◆ **Aim of the task**:
Return the listing below in full, with every line exactly as it is.

◆ **Material provided**:
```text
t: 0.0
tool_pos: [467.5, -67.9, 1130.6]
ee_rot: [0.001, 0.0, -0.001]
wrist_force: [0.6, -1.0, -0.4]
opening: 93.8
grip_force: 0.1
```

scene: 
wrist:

◆ **Solution**:
```text
t: 0.0
tool_pos: [467.5, -67.9, 1130.6]
ee_rot: [0.001, 0.0, -0.001]
wrist_force: [0.6, -1.0, -0.4]
opening: 93.8
grip_force: 0.1
```

scene: 
wrist:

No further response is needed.